Murió seis meses después. Aún no había cumplido nueve años.

En septiembre de 2019, se celebró el juicio contra los autores de esos mensajes, tres adultos. Manuel O. C., de 21 años, alegó que decir “me importa dos cojones” es “una expresión muy andaluza”, que su tuit era “económico” y que no merecía reproche porque ya había pedido disculpas. Aizpea E. O., de 33, aseguró que cuando deseó la muerte de Adrián lo hizo “en caliente” y que luego se arrepintió y lo borró de su perfil de Facebook, pero alguien había hecho ya una captura, lo que multiplicó su difusión. Bryan E. S. L., de 18, dijo que estaba enfadado cuando escribió aquella frase, que sabía que haría daño y que fue una estupidez. El Juzgado de lo Penal número 2 de Valencia los absolvió, al considerar que, siendo “crueles” sus comentarios, no reunían “la entidad suficiente” para constituir un delito contra la integridad moral. “El Código Penal no puede convertirse en la primera respuesta a este tipo de acciones”, señala su fallo. El juez apreció “alardes macabros”, “incontinencia escrita”, “enfado momentáneo”, “lenguaje desacertado”, pero no un delito de odio. Tampoco podía calificarse de injurias lo que no era más que “palmario mal gusto”, añadía.
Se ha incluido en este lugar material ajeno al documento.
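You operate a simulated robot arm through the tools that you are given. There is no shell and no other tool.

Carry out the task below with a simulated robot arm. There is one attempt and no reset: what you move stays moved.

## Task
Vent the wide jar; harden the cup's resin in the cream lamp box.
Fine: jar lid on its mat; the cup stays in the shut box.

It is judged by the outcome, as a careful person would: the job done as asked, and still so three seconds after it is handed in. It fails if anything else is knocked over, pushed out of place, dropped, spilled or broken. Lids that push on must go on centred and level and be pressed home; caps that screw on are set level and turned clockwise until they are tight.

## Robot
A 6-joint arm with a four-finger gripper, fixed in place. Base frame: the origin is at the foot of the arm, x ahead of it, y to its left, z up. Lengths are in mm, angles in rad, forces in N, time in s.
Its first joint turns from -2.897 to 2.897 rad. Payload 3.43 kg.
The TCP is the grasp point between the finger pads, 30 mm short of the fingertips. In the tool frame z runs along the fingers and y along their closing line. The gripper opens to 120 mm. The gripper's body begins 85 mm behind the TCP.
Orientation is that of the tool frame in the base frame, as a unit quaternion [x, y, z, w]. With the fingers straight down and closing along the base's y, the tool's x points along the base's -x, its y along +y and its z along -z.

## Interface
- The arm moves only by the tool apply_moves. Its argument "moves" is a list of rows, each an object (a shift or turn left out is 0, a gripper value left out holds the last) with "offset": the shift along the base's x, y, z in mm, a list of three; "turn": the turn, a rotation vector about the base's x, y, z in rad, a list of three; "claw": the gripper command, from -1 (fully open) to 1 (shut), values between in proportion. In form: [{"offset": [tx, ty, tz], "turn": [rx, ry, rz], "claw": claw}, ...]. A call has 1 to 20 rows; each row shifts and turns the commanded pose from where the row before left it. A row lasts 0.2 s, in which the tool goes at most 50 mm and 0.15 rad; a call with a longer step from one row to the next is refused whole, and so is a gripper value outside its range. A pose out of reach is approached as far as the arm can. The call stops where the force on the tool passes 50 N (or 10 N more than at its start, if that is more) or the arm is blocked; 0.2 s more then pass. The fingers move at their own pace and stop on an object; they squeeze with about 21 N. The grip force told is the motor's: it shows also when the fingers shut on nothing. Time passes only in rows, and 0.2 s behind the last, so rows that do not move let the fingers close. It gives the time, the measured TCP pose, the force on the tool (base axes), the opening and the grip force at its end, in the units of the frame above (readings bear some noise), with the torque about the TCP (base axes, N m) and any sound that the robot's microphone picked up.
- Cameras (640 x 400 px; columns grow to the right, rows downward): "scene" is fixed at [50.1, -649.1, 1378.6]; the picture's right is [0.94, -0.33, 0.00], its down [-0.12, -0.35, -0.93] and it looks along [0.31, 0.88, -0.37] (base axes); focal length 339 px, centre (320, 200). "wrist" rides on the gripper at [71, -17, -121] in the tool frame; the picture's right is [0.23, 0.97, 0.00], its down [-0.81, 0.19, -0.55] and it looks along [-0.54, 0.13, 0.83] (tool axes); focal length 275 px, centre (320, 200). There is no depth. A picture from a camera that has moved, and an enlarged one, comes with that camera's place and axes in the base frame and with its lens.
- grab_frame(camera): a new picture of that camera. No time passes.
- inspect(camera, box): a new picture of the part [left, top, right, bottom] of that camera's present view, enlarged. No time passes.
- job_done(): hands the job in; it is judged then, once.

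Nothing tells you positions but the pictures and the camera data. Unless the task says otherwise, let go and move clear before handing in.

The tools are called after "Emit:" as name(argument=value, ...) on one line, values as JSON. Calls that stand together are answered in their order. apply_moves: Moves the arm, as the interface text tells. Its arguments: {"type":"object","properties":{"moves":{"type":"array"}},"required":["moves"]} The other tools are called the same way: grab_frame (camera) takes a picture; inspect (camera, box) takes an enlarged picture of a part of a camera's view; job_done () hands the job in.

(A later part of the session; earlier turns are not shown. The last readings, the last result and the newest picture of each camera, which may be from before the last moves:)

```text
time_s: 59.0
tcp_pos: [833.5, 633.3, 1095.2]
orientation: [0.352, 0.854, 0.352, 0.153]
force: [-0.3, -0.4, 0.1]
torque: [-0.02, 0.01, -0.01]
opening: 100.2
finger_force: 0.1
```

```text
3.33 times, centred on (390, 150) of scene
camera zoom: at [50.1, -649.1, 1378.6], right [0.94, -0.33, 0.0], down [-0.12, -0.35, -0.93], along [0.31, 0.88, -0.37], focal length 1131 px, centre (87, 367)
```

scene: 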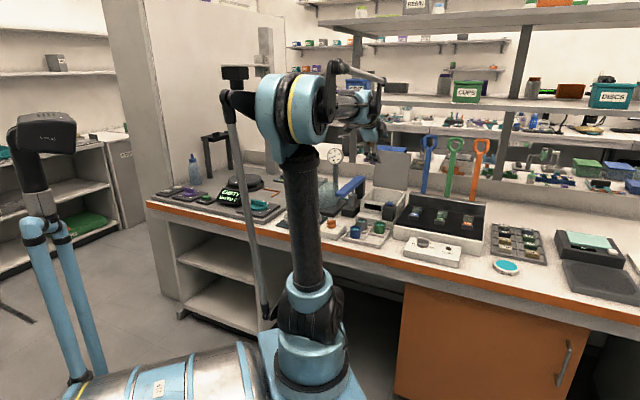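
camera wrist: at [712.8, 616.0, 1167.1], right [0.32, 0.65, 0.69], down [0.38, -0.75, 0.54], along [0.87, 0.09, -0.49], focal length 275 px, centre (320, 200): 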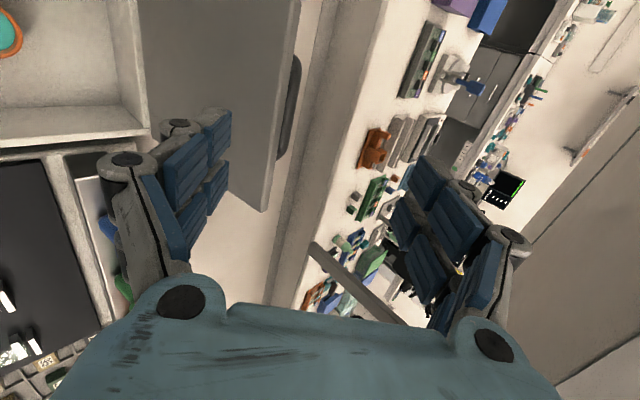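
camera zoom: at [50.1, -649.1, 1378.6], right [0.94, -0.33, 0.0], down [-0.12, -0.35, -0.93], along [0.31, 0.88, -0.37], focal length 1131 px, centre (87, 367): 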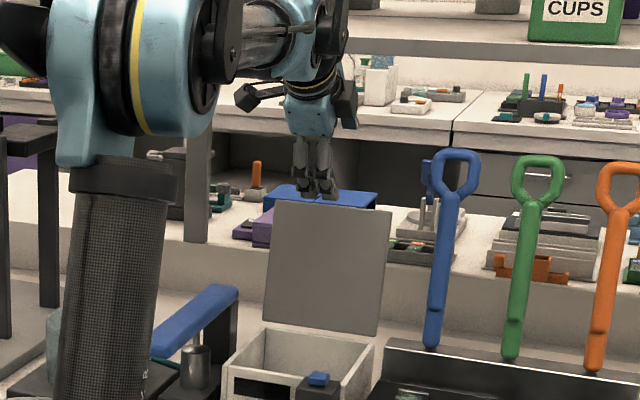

La Audiencia Provincial de Valencia, sin embargo, estimó el recurso presentado por la Fiscalía y el padre del menor y condenó el 30 de junio a los tres internautas por un delito contra la integridad moral a una multa de 720 euros y a pagar cada uno a los padres de Adrián 3.000 euros por perjuicios y daños morales. “La consideración que la sentencia otorga a estos términos de poco empáticos y simplemente mal sonantes, realmente no se entiende”, afirma. “Las justificaciones expuestas carecen de simple lógica jurídica”, añade. La Audiencia reflexiona además sobre el poder de Twitter y Facebook para extender el odio sin límites: “Son frases que, una vez introducidas y reproducidas en el ámbito de las redes sociales, adquieren instantáneamente un estado absoluto de permanencia en el tiempo, fuera de todo control o posibilidad de neutralización de las capturas y reproducciones que se puedan haber hecho (…), pues una vez desprendido el autor de su pensamiento escrito, los dueños que pueden ir encadenándose son infinitos, como así ocurrió en el presente caso”. El tribunal recuerda lo obvio, “la inocencia” de un menor de ocho años cuando dice que quiere ser torero, destaca que los autores de esos mensajes conocían su edad y circunstancias y subraya que sus comentarios crueles destruyeron “los momentos breves de felicidad” que el homenaje en la plaza de toros había hecho vivir al pequeño.

Ya sabíamos que Twitter es un fértil terreno para el odio. Un tribunal entiende ahora que este puede ser infinito e incontrolable gracias a la potencia de esa herramienta de comunicación. Una de las condenadas es madre. Pero ni siquiera eso impidió que volcara su rabia contra el hijo de otra. ¿Tan enfadados están algunos en las redes sociales como para no querer distinguir a un niño de un adulto? ¿Para no respetar el último deseo de un enfermo de ocho años? Da que pensar.